- Task instructions
(a) Retype the section of the page excerpt that opens with "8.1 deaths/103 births" and closes with "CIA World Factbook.".
(b) Please continue the page excerpt.

- Page excerpt
_ _ _ _ _

In addition to being an interesting place, Uruguay is an etymologically remarkable word because it is one of the few that has three u’s in the span of seven letters, with no q’s to boot. Another even shorter three-u word is geographically related. Urubu is a black vulture that inhabits Uruguay, and also is the name of not one, but two rivers in Brazil, Uruguay’s northeastern neighbor.
Unlike Venezuela, for the last 35 years Uruguay has been a well-functioning constitutional democracy. Its government has been the most progressive of any in South America: abortion was legalized in 2012, followed by same-sex marriage and cannabis in 2013. Uruguayan athletes have won 10 Olympic medals, including two gold medals for soccer, long ago. Venezuelan athletes have won 15 Olympic medals, including two gold medals, one in fencing and one in boxing.
Moving to the un-medaled dark side, Venezuela holds the ignominious title of the world’s most miserable country for the past three years, according to the Hanke Misery Index. Currently, Venezuela “beat” Syria, the 2nd most miserable country, by a hands-down factor of 10x, principally because of the government’s multi-faceted socio-economic malfeasance.
The table below compares Venezuela and Uruguay by 13 economic, geographic, health and other factors.
Comparison of Venezuela and Uruguay
Factor\Nation
Venezuela
Uruguay
Motto
Dios y Federación [God & Federation]
Libertad o Muerte, [Liberty or Death]
National drink
Chica
Mate
Olympic medals
15
10
GDP (PPP)
$381.6 billion (47)
$78.2 billion (96)
GDP real growth
-14% (222)
2.7% (127)
GDP/capita (PPP)
$12,500 (126)
$22,400 (85)
Inflation – 2017  
1087.5% (226)
6.2% (189)
Population
31.7 million (43)
3.7 million (133)
Geographic size
353,841 sq. miles
68,037 sq. miles
Median age
28.7 years (96)
35.1 years (146)
Infant mortality
11.9 deaths/103 births (107)
8.1 deaths/103 births (73)
Maternal mortality
95 deaths/103 births (73)
15 deaths/103 births (137)
Life expectancy at birth
76.2 years (93)
77.6 years (69)
Petroleum reserves
298.4 billion barrels (1)
Nada
Figures in parentheses indicate national rank by factor. Source: CIA World Factbook.
First off, Uruguay’s motto, “Libertad o Muerte,” sounds a lot like a vocal cousin of Patrick Henry landed long ago somewhere in Uruguay. My, how haunting public phrases can hop across vast distances. And now that you know mate is its national drink, enthusiasts can set their sights on visiting charming Montevideo, Uruguay’s capital, for a cup or two. Mate is a tea-like beverage made from an infusion of dried leaves of yerba mate plant. Venezuela’s drink of choice, chica, is a fermented beverage also popular in Andean countries. It’s made with boiled rice, milk and sugar. If you’re into chica, I recommend you drink it beyond Venezuela.
Venezuela’s population is eight times larger than Uruguay’s and its territory is more than five times greater. Venezuela is 30% bigger than the state of Texas, the second largest US state. Uruguay, the second-smallest South American nation, is close to the size of Missouri. Like their disparity in physical size, the two nation’s median age is quite distinct; Venezuela’s is more than 6 years younger than Uruguay’s.

_ _ _ _ _

- Supplied material
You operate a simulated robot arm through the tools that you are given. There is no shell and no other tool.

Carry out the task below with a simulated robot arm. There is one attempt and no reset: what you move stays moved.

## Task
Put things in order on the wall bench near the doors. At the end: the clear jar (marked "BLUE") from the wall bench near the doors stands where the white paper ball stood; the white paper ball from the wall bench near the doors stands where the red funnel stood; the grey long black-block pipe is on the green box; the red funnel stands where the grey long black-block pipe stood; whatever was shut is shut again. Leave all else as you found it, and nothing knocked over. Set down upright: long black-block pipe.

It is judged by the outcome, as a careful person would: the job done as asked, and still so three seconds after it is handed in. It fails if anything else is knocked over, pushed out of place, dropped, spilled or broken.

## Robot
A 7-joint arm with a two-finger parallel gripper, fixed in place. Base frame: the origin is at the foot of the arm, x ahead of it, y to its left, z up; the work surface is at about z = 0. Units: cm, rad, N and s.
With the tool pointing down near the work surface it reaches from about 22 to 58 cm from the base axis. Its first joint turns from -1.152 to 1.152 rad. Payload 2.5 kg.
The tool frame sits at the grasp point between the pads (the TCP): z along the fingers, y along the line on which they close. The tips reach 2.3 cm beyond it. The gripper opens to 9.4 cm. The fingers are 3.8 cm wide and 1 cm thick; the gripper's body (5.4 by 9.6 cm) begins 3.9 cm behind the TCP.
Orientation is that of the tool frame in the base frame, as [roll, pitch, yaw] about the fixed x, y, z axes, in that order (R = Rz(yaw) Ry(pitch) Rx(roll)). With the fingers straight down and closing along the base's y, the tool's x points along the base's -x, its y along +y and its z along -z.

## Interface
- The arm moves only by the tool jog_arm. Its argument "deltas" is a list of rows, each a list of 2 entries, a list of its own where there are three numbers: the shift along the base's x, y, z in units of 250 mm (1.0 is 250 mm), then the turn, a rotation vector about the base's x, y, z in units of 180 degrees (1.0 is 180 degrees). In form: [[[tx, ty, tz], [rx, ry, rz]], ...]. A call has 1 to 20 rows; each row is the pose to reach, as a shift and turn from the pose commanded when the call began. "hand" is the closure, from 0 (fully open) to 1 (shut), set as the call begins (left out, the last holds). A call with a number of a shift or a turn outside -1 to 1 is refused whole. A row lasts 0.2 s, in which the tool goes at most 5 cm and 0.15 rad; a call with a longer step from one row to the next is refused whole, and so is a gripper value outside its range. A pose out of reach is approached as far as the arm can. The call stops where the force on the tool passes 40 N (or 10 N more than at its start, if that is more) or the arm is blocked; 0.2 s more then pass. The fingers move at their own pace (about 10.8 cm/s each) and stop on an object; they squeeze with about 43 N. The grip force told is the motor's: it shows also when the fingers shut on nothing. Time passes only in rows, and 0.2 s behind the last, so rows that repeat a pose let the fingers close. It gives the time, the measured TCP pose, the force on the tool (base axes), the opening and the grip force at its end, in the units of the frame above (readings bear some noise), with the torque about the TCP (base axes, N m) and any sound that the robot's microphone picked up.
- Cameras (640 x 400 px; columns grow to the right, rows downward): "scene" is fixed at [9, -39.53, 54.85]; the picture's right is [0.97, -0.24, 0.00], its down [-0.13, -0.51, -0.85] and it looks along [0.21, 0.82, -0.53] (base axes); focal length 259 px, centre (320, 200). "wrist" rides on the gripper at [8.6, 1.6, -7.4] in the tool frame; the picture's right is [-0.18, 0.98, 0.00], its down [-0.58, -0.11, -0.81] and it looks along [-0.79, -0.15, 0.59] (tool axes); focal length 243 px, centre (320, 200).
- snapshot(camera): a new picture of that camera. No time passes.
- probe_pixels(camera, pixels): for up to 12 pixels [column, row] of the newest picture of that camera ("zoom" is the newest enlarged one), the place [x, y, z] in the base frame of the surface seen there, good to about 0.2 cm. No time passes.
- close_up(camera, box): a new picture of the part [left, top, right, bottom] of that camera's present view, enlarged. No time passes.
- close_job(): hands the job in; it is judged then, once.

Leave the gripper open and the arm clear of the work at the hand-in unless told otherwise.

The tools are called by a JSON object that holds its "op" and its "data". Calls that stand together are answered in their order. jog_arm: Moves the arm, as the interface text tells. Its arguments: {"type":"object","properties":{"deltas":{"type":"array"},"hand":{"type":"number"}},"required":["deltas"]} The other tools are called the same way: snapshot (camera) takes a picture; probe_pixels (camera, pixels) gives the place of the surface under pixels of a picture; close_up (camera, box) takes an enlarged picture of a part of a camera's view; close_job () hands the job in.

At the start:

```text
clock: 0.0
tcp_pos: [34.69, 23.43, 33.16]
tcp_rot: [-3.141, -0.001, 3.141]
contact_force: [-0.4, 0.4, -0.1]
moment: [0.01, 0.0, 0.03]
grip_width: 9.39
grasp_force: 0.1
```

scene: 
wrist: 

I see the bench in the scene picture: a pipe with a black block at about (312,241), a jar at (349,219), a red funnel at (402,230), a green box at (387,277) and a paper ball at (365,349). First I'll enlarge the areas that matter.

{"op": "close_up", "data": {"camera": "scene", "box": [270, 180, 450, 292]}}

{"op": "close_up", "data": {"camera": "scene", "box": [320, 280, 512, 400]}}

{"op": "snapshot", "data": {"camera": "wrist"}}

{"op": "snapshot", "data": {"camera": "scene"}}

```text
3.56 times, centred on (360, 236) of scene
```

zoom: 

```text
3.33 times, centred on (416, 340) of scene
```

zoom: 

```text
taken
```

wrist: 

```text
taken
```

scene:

_ _ _ _ _

- Responses for each task
(a)
8.1 deaths/103 births (73)
Maternal mortality
95 deaths/103 births (73)
15 deaths/103 births (137)
Life expectancy at birth
76.2 years (93)
77.6 years (69)
Petroleum reserves
298.4 billion barrels (1)
Nada
Figures in parentheses indicate national rank by factor. Source: CIA World Factbook.

(b)
Comparing health-related factors, Uruguay’s healthcare system is shown to be superior. However, Venezuela’s and Uruguay’s life expectancy is remarkably similar, within two years of each other. But this small difference accounts for a much greater difference in the two nations’ international rankings. Uruguay’s life expectancy is ranked 69th lowest, Venezuela’s is 93rd. Infant and maternal mortality rates are not at all comparable. Uruguay’s maternal mortality is only 16% of Venezuela’s. Although Venezuela’s infant mortality rate is less than four deaths higher than Uruguay’s rate, that increase accounts for its ranking 34 nations worse than Uruguay.
The most striking differences between these two countries are found in the economic arena. Venezuela’s GDP, adjusted for purchasing power parity (PPP), is almost five times larger than Uruguay’s. It has been steadily declining during the recent past due to its misconceived economic policies; last year Venezuela’s real GDP declined by a significant 14%. Uruguay’s real GDP increased by 2.7%. Uruguay’s GDP/capita (PPP) was $22,400, 85% higher than Venezuela’s. Overall, the average Uruguayan citizen is far better off than his/her Venezuelan counterpart.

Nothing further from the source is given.